I apologize if this post is all over the place, but I have been like this all week. I feel like the very structure of the web has been removed and now I see it as a wide open canvas on which I can play. Not only can I create original content and carve out legitimate specs online for my own expression, but now I can also alter and manipulate the work of others. Like all post-modern, subversive, culture jamming street art, with great power comes great responsibility. Issues like ownership and copyright and creative commons and common decency are all muddled together into a great big ball of gray area. Perhaps uncle Walt has something to say:
There is also a post in here somewhere about how much fun it was to learn something brand new and play with my limitations. A post about how excited I was to follow the tutorial for awhile, only to take detours and see where I could go on my own. There is a post in here about the joy of discovery and that moment, when you realize you know how to do something you didn; before and suddenly a small piece of the world makes that much more sense. But I am too tired to write that post tonight, hopefully you can stitch together the pieces yourself from what is here.
Join me in the comments-What do you think about all this? This conversation could be lots of fun.
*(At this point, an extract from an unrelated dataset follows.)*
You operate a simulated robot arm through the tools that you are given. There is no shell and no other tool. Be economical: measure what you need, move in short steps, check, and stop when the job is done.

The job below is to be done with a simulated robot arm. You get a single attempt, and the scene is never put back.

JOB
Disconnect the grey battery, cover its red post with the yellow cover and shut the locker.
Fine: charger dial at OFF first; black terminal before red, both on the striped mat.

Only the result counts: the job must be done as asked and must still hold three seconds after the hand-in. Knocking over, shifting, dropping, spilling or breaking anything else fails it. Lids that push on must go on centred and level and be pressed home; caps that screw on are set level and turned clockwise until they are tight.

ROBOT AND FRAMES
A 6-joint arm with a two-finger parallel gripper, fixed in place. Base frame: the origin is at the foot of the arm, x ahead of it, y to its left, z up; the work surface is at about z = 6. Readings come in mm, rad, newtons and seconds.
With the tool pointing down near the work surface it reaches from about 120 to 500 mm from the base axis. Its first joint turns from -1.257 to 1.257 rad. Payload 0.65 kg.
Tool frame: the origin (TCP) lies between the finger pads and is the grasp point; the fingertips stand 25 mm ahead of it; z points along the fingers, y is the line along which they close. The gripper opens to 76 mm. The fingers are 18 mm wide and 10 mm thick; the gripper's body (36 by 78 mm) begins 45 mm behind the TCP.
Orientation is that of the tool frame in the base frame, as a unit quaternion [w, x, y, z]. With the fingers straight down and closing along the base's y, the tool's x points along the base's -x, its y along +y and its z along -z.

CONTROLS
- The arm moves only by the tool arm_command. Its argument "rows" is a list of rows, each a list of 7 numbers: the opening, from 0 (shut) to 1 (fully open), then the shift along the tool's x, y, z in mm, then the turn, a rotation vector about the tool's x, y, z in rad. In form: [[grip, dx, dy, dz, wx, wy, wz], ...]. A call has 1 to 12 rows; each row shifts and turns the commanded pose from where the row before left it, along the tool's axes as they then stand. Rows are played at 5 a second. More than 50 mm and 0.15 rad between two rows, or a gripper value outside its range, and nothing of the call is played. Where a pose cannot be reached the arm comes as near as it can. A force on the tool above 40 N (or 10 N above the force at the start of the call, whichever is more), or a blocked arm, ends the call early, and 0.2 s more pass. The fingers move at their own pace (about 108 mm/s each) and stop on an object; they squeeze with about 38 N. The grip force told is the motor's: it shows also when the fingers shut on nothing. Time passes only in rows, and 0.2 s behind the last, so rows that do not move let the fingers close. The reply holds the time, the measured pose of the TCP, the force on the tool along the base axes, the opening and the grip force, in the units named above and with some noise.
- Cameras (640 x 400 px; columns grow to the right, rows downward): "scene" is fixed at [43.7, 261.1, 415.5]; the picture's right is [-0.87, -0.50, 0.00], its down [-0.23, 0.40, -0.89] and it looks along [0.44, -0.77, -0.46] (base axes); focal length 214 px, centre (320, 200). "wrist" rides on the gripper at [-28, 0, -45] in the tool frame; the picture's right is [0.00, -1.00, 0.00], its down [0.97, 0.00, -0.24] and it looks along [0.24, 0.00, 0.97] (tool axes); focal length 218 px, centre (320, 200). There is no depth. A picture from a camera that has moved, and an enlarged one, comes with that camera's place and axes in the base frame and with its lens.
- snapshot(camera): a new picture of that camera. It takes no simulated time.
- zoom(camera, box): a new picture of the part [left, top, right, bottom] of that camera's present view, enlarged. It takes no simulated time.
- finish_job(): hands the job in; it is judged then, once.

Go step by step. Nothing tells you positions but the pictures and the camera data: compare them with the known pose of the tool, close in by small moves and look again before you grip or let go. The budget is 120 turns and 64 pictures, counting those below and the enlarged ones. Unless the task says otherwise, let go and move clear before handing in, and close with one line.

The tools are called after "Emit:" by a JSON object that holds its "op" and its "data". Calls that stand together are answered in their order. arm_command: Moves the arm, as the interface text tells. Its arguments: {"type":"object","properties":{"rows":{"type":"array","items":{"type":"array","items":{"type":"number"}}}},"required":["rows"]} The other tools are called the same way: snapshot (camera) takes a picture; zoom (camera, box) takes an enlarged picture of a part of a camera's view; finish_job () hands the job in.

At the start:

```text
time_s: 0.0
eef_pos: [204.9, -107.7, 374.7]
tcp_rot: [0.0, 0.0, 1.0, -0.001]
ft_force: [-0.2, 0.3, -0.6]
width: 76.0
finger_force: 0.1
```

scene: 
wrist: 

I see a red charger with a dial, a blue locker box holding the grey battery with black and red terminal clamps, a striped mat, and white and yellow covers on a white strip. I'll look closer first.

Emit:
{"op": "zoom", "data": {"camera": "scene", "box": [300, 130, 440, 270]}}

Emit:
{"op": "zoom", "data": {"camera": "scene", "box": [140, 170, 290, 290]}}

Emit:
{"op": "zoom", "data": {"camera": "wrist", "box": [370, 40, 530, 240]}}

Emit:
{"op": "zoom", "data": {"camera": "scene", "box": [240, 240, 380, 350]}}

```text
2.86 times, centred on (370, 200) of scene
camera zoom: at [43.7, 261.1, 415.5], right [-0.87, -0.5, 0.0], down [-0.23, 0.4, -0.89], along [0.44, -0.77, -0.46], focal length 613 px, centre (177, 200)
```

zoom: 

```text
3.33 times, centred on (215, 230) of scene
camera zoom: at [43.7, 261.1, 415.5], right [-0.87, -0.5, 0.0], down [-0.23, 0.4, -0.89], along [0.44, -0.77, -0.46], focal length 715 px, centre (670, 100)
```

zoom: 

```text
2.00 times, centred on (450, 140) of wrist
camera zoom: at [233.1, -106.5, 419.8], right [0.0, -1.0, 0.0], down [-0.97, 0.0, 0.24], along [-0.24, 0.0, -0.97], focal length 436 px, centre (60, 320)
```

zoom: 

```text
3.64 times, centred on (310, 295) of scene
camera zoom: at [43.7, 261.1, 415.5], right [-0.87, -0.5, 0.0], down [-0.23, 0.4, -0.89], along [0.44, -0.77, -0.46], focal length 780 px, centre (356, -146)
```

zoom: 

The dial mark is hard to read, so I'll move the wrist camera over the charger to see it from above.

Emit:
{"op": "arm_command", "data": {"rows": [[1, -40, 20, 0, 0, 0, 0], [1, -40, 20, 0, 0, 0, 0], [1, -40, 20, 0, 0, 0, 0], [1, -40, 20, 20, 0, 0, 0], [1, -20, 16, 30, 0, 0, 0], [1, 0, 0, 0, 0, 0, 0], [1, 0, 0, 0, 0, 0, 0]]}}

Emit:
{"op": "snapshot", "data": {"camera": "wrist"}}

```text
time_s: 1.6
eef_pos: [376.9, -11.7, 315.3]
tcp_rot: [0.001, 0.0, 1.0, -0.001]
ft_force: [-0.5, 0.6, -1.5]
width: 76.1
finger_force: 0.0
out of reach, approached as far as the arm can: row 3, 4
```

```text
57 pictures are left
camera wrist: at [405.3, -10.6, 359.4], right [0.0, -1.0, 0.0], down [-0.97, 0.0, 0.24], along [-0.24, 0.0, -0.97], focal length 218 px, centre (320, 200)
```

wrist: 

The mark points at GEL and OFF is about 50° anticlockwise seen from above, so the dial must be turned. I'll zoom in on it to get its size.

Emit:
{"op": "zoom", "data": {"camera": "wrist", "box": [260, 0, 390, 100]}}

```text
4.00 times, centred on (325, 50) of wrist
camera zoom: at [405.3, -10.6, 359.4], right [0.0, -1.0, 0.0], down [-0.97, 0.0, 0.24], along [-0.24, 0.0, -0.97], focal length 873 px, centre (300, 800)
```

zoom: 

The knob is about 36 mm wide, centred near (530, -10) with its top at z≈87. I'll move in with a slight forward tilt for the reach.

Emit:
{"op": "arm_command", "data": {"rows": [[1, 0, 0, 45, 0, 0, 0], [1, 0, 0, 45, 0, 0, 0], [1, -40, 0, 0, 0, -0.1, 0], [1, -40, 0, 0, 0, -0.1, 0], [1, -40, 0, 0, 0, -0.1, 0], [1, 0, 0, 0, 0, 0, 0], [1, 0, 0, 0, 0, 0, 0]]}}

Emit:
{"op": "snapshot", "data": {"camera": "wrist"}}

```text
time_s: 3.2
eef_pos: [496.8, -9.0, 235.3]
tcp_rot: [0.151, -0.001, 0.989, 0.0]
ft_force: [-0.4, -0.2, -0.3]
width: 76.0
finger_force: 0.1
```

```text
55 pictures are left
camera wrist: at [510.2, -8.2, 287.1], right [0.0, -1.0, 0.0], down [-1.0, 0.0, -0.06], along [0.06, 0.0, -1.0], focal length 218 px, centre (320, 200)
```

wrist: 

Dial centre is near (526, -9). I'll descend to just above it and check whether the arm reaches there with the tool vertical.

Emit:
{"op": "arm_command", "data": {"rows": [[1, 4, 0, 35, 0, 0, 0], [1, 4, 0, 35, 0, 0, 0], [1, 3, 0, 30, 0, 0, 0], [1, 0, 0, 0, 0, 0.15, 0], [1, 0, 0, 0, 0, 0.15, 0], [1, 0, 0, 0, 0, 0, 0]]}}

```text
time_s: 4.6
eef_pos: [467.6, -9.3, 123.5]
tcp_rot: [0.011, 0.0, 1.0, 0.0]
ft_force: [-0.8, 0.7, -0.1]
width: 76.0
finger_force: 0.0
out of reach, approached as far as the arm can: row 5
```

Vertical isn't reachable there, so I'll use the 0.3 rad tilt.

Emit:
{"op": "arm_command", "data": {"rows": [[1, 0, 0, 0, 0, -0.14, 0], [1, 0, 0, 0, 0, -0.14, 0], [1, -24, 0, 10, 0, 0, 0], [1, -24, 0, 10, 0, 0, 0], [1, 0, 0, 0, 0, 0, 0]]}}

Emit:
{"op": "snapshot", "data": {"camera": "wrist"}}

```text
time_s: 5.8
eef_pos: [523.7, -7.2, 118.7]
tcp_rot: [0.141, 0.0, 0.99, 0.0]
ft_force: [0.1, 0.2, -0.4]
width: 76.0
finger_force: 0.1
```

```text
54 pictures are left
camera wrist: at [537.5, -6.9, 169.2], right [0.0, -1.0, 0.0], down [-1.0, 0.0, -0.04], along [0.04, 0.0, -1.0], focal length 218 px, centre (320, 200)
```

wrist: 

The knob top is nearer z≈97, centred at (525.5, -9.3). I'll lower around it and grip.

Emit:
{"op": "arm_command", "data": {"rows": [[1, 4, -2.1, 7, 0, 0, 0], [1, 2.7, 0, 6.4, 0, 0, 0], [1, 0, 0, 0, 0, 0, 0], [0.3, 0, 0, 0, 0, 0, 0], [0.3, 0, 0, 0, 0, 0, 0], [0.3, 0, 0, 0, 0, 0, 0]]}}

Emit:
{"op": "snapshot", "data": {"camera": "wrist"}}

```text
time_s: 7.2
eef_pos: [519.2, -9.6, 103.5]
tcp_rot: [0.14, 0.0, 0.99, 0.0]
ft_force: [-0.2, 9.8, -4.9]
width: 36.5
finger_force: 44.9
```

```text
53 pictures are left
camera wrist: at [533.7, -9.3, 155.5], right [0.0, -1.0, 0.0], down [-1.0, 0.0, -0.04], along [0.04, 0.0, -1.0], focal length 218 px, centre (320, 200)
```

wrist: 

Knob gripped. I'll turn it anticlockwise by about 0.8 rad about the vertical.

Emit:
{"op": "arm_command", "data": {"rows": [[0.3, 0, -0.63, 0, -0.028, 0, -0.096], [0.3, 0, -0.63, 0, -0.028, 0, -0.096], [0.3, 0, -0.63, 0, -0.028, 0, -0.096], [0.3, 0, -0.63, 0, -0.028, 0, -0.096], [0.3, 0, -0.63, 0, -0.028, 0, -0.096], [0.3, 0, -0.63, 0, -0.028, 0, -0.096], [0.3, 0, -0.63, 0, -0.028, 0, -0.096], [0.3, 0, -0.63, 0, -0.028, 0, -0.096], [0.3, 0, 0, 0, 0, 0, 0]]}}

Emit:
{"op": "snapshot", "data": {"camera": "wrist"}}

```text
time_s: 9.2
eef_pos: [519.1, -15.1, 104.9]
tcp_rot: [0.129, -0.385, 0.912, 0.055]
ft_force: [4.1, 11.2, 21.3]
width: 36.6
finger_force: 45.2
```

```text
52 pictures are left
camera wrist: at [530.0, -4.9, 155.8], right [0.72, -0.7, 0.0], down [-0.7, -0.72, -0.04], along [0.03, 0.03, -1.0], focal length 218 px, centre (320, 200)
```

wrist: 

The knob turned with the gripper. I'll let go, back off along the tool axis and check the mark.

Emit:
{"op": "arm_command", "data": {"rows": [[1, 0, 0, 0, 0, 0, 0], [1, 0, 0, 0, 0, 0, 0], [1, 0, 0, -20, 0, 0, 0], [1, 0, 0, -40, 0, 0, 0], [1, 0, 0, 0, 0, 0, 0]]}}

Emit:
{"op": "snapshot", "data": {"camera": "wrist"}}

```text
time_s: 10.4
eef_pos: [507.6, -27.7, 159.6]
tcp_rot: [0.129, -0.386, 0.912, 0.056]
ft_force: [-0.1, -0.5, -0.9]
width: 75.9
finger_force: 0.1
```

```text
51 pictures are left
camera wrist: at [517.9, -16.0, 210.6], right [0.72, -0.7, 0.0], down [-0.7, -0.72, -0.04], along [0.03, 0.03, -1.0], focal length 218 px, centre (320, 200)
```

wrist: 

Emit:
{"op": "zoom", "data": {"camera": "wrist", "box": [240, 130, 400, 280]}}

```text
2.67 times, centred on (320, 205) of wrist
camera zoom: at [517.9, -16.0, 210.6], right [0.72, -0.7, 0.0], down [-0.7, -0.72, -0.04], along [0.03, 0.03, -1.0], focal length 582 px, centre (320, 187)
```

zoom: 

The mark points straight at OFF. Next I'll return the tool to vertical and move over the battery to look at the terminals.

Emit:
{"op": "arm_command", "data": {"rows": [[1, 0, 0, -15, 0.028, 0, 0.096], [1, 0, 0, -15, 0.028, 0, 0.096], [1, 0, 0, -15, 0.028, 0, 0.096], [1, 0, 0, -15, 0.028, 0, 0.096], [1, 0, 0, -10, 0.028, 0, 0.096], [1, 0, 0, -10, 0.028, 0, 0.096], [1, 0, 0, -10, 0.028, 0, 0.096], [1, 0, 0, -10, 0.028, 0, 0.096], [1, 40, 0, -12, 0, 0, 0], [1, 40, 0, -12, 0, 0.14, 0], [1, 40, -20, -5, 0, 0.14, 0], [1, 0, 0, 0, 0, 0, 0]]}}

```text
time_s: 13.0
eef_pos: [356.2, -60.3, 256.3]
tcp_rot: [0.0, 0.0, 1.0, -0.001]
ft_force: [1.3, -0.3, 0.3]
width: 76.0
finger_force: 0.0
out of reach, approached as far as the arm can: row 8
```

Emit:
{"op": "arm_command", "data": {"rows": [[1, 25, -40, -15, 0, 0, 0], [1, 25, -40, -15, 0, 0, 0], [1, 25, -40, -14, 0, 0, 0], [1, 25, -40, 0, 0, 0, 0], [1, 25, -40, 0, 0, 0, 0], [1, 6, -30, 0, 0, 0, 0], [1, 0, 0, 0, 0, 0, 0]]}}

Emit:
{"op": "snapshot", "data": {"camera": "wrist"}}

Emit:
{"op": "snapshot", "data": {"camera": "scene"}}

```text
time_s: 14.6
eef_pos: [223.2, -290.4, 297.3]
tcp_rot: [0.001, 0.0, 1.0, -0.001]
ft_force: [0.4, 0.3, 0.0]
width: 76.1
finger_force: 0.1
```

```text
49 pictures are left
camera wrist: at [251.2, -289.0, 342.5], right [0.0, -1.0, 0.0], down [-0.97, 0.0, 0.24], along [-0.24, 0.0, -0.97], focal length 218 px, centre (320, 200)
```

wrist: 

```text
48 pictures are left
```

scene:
“Banksy on HTML” I love that! It so perfectly embodies the deeper meaning behind the assignment. A few people tend to get caught up in the “prankster” nature of the act, but the focus is on altering something you’re used to seeing in a way that it starts a conversation.It’s subversive art come to life on the web.
These images are even more justification for digital literacy in schools. If you take it at face value, you can be easily deceived. And no one is going to be around to tell you to guide you to warn you against certain mirages…you’re on your own out there, so arm yourself with the power to tell the difference, see through the smoke, etc. I think this is an awesome assignment and I’m bookmarking the tutorial to give it a try myself later. And this post AGAIN reminds me that I need to read “Program or Be Programmed.” Not sure if it relates completely, but the premise in the title certainly relates. If you’re not creating the content or at least considering the source and understanding how it’s being fed to you, consider yourself programmed.
Wow, intrepid flame, you are on FIRE. Why stop at one!?
I was hoping someone would do something political, especially Sarah Palin, Glen Beck et al.
Great job.
I also love – “Banksy on HTML”. Completely captures the culture jamming possibilities.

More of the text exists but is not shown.